#### JOB
Which lines below hold the word "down"? Copy all of them.

#### GIVEN INFORMATION
((
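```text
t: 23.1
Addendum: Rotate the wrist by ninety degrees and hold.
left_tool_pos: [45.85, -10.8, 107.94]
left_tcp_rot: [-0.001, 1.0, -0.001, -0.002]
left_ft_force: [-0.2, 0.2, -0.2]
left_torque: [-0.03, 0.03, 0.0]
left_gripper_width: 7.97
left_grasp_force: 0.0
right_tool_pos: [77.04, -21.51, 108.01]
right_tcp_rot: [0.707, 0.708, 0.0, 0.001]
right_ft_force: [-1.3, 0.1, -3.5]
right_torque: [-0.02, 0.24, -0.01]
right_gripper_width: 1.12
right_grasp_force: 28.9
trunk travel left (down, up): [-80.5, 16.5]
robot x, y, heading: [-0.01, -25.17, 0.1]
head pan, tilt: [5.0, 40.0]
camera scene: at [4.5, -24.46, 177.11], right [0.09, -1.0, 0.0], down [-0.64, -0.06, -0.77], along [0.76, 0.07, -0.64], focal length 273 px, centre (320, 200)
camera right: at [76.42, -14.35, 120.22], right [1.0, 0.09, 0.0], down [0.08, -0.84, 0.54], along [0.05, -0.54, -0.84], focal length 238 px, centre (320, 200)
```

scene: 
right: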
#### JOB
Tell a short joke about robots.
))
#### WRITTEN RESPONSE
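trunk travel left (down, up): [-80.5, 16.5]
camera scene: at [4.5, -24.46, 177.11], right [0.09, -1.0, 0.0], down [-0.64, -0.06, -0.77], along [0.76, 0.07, -0.64], focal length 273 px, centre (320, 200)
camera right: at [76.42, -14.35, 120.22], right [1.0, 0.09, 0.0], down [0.08, -0.84, 0.54], along [0.05, -0.54, -0.84], focal length 238 px, centre (320, 200)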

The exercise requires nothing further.